Это случайность, что в 1917 году победил именно Ленин. Могли победить левые эсеры, могли анархисты — не важно. Важно, что консолидация общества произошла в той точке, на том уровне ценностей, где пьяная матросня смыкается с городским люмпеном. И сейчас не важно, как именно будут называться те силы, которые придут — тот вариант национализма, этот, гэбуха, «хирурги», добровольцы, вежливые люди — все это одно и то же. Так ли, эдак — это консолидация маньяков с бритвами.

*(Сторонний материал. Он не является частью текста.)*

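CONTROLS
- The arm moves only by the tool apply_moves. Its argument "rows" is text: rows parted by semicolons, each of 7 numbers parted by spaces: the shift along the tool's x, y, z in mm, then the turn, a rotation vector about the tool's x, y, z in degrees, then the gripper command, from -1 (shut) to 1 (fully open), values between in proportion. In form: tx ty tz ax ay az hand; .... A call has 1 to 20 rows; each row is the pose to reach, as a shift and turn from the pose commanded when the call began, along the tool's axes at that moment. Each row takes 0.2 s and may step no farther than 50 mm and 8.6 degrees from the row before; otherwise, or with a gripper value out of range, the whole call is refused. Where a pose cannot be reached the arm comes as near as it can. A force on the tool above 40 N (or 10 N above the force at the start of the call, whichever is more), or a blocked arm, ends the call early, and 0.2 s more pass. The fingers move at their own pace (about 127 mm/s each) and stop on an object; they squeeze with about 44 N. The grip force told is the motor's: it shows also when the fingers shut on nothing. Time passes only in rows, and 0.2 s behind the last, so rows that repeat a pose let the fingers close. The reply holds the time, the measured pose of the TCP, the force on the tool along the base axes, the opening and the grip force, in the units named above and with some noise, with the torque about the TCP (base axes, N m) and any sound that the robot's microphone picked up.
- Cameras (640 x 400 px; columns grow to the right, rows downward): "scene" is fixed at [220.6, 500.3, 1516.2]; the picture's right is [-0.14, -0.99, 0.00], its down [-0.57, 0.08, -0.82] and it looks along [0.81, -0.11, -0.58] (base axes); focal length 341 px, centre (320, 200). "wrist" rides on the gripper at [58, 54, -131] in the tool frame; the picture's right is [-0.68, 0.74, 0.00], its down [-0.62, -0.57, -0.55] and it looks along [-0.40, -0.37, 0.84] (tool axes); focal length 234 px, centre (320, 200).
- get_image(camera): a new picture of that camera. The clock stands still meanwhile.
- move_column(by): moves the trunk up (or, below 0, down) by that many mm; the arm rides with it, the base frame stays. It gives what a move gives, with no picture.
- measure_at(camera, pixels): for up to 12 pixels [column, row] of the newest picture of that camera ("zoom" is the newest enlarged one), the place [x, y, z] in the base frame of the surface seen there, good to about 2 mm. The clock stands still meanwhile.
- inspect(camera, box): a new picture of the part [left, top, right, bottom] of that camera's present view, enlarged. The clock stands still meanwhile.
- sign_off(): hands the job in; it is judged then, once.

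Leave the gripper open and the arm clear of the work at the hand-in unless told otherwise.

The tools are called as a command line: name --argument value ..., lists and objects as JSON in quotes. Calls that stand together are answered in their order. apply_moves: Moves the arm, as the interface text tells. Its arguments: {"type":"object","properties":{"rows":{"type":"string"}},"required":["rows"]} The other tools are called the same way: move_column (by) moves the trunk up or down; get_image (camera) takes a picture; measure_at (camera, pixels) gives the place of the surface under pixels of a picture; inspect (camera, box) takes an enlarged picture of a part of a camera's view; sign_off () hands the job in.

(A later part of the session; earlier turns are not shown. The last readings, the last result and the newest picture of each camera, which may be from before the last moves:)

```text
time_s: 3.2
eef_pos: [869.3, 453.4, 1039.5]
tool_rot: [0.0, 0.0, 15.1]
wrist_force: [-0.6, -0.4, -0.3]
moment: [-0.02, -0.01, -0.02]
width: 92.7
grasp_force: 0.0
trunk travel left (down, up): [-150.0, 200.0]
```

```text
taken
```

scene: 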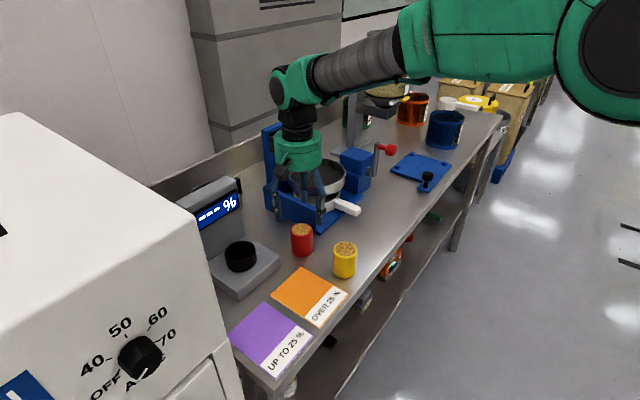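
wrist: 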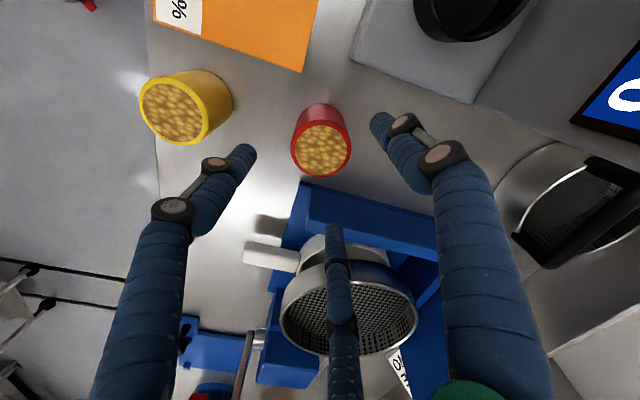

И не вокруг Путина, Путина самого эта воронка поглотит. Ему предъявлен ультиматум. Сказать, что государство здесь не причем, после того, как это было сделано, — это все равно, как рассказывать, что Литвиненко сам вырастил полоний в пробирке. Нет, либо ты с нами грохнул Немцова и нас прикроешь, либо будешь бороться со стулом, на котором сидишь, и тогда тебе место на свалке. А если прикроешь, то потом место тоже на свалке, потому как зачем ты нам нужен, если уже прикрыл. Не знаю, почувствовал ли он смертельный укол, или нет, не представляю, как из этого можно выбраться, да и не интересно.
В 2012 году Борис Акунин написал, что исторически Путин обречен. Ну исторически-то да, но история — штука долгая. Исторически и этот парень, который убил Немцова, обречен, у них ничего не выйдет, они оставят разоренную страну, хаос, из которого придется заново выбираться. Но это исторически, а в реальном времени мы погружаемся в него, и не видно ни одной силы, которая могла бы этому противодействовать. Только ребята, которые подливают керосину в огонь. Все, нормальный мир уже кончился. Мы по инерции проживаем отрезок перед началом другого времени.
И это интересно, потому что не понятно как — я, ты, мы — его проживем.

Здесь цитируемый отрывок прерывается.